There is a surge in popularity with Hong Kong singers releasing audiophile CDs in English. The popular audiophile singers include Astor Fong, Susan Wong, Anders Nelsson and Mimi Lo. These audiophile CDs are mostly covers of jazz numbers or easy listening standards. Concerts and club gigs featuring Anders Nelsson, Teresa Carpio, Joe Junior and other singers from the 1960s and 1970s performing in English have been well attended. Some of these performances have been nostalgia concerts featuring hits from those decades but the trend is towards adding jazz and swing standards and rearranged versions of old hits to reflect the international popularity of light jazz.

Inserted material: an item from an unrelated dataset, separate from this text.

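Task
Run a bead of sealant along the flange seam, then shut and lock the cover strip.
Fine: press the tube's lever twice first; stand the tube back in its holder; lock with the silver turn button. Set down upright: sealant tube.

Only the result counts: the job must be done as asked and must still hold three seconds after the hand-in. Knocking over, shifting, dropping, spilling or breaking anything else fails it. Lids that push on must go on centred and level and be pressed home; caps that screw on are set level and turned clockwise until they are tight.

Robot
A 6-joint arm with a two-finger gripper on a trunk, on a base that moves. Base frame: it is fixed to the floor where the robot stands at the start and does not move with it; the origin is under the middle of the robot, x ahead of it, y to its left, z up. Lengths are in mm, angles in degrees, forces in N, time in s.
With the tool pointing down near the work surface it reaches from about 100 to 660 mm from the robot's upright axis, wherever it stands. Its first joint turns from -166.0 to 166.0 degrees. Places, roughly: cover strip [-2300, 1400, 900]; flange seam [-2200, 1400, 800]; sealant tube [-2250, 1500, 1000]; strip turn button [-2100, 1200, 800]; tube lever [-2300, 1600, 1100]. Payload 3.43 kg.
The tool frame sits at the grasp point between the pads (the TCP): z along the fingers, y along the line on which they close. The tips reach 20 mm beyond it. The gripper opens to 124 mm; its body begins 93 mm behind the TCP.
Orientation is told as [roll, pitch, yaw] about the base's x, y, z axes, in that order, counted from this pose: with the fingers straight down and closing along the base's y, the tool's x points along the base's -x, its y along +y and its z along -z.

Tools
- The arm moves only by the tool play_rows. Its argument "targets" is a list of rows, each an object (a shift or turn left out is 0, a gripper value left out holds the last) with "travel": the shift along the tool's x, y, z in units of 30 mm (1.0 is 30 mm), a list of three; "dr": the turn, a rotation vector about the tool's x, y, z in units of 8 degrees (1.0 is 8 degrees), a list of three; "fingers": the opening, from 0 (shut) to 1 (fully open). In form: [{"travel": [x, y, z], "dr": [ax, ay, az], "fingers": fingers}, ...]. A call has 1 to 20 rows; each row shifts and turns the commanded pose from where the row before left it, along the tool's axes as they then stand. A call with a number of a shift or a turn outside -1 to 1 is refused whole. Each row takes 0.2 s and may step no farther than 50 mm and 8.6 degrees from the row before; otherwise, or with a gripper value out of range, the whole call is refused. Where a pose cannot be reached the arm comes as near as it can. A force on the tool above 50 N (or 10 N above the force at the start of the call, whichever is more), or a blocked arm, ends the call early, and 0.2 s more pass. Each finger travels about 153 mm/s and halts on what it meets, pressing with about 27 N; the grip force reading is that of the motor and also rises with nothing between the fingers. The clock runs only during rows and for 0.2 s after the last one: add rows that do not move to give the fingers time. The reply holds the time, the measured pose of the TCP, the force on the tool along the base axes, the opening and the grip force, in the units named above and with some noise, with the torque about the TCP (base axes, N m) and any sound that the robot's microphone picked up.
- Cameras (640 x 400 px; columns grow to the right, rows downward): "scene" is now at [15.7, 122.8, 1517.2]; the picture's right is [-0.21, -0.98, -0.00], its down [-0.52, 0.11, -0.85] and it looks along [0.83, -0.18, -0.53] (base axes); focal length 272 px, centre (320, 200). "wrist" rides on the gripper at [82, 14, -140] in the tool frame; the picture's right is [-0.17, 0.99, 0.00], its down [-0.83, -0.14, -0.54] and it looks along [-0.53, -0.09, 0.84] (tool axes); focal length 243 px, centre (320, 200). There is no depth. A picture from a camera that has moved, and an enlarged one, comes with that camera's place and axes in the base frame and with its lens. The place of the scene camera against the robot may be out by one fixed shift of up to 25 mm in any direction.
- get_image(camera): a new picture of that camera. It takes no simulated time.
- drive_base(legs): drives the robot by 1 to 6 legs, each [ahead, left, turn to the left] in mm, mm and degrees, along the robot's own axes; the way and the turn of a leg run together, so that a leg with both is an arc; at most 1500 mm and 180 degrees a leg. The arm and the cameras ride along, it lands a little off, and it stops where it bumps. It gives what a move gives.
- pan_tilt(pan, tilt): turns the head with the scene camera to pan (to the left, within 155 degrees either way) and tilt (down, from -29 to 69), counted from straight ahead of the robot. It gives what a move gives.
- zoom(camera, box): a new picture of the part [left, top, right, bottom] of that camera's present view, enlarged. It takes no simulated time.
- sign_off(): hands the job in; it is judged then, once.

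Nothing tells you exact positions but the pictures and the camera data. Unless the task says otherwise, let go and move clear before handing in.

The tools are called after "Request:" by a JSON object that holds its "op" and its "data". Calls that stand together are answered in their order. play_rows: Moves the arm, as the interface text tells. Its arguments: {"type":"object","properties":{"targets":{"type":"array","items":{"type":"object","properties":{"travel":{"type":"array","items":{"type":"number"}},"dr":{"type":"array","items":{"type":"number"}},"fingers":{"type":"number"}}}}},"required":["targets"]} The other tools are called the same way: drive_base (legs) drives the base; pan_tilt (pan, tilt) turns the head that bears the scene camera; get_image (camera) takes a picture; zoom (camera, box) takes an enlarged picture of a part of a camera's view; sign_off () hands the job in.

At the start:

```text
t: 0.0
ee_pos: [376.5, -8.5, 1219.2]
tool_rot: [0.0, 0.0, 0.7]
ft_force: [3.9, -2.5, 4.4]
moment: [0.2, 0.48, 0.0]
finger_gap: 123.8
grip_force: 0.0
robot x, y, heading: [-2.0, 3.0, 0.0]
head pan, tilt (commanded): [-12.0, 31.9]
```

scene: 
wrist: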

The most recent of Hong Kong's English Pop Stars to rise to fandom is rapper and Hong Kong local Lucas Scibetta, oft referred to by his copatriots and fellow gangbangers as "SkiBs the Kid". His rise to fame followed the release of his hit single Hong Kong Kids, a beat-heavy anthem calling the children of Hong Kong to unite and "give it up" because they "don't give a f***". The video was viewed 35,000 times within the first fortnight of its release, and shortly thereafter anglophone Scibetta amassed a cult following of minors and teenage girls who strongly believed in Scibetta's message of world peace and economic prosperity in times of hardship. The Hong Kong Kids music video received a fair share of controversy, with several commentators upset about the portrayal of drug abuse amongst teenage school-goers. The true meaning behind the lyrics of the song have been hotly debated by locals and foreigners alike; many have suggested that his lyrics allude to the plight of the common man, while others say that such interpretation bears too deep into the lyrics, which they believe are simply about drug abuse and reckless conduct.